■ Text passage ■
Start
Carmel Place (formerly known as My Micro NY)

Organization Name: nARCHITECTS

Project Title: Carmel Place (formerly known as My Micro NY)

Project Location: Kips Bay, Manhattan

Project Goals:
Carmel Place was nARCHITECTS / Monadnock Development's winning entry for Mayor Bloomberg's adAPT NYC competition. The adAPT NYC competition was created as part of the administration's New Housing Marketplace Plan to introduce additional choices within NYC's housing market and accommodate the city's growing small household population. With 1.8 million small households and only 1 million suitable apartments, many New Yorkers are left without proper housing options. Carmel Place proposes micro-unit living, in units that are smaller than the currently allowed 400sf for new construction, albeit with better and more integrated strategies for shared amenities. Living by yourself does not mean living alone. As the test project for a potentially new housing paradigm in the city, Carmel Place was designed as an easily repeatable, flexible yet systemic building type, clad in four shades of brick. The building's exterior form evokes four mini-towers, suggesting a microcosm of the city's skyline.
End
■ Data block ■
Start
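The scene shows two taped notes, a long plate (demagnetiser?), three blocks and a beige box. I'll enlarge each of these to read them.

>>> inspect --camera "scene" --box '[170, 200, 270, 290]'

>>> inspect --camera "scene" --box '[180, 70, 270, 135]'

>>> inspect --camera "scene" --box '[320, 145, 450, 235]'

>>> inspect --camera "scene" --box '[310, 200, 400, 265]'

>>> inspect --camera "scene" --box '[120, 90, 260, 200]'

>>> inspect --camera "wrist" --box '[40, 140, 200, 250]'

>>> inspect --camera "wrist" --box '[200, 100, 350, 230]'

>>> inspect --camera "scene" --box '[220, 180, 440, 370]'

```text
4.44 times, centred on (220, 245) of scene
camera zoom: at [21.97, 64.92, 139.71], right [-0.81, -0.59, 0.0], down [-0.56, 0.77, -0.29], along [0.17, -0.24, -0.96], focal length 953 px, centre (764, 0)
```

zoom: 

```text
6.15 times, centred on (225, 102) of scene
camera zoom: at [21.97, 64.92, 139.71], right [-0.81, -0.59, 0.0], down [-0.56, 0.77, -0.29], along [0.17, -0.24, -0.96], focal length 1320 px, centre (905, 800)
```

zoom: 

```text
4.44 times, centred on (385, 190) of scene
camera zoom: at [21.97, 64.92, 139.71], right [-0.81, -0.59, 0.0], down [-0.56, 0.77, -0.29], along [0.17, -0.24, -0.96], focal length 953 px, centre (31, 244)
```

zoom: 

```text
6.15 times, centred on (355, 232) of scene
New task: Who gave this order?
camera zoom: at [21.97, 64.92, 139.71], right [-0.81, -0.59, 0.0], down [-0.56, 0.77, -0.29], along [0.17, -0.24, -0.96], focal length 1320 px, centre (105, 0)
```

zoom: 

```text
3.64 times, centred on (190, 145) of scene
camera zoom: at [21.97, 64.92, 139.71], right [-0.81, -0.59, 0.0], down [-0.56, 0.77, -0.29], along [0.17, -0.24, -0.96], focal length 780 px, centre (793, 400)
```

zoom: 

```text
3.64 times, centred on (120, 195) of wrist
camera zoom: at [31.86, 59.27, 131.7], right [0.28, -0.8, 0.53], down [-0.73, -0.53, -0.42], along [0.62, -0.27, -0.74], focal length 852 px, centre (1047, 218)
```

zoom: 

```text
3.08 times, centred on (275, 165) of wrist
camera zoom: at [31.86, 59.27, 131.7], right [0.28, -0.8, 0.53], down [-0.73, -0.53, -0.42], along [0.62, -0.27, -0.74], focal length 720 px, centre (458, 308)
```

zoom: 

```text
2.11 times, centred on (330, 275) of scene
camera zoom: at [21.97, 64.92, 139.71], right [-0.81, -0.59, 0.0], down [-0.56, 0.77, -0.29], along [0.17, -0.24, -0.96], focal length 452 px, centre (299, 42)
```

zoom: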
End
■ Task statement ■
Copy the text passage in full.

■ Exercise output ■
Carmel Place (formerly known as My Micro NY)

Organization Name: nARCHITECTS

Project Title: Carmel Place (formerly known as My Micro NY)

Project Location: Kips Bay, Manhattan

Project Goals:
Carmel Place was nARCHITECTS / Monadnock Development's winning entry for Mayor Bloomberg's adAPT NYC competition. The adAPT NYC competition was created as part of the administration's New Housing Marketplace Plan to introduce additional choices within NYC's housing market and accommodate the city's growing small household population. With 1.8 million small households and only 1 million suitable apartments, many New Yorkers are left without proper housing options. Carmel Place proposes micro-unit living, in units that are smaller than the currently allowed 400sf for new construction, albeit with better and more integrated strategies for shared amenities. Living by yourself does not mean living alone. As the test project for a potentially new housing paradigm in the city, Carmel Place was designed as an easily repeatable, flexible yet systemic building type, clad in four shades of brick. The building's exterior form evokes four mini-towers, suggesting a microcosm of the city's skyline.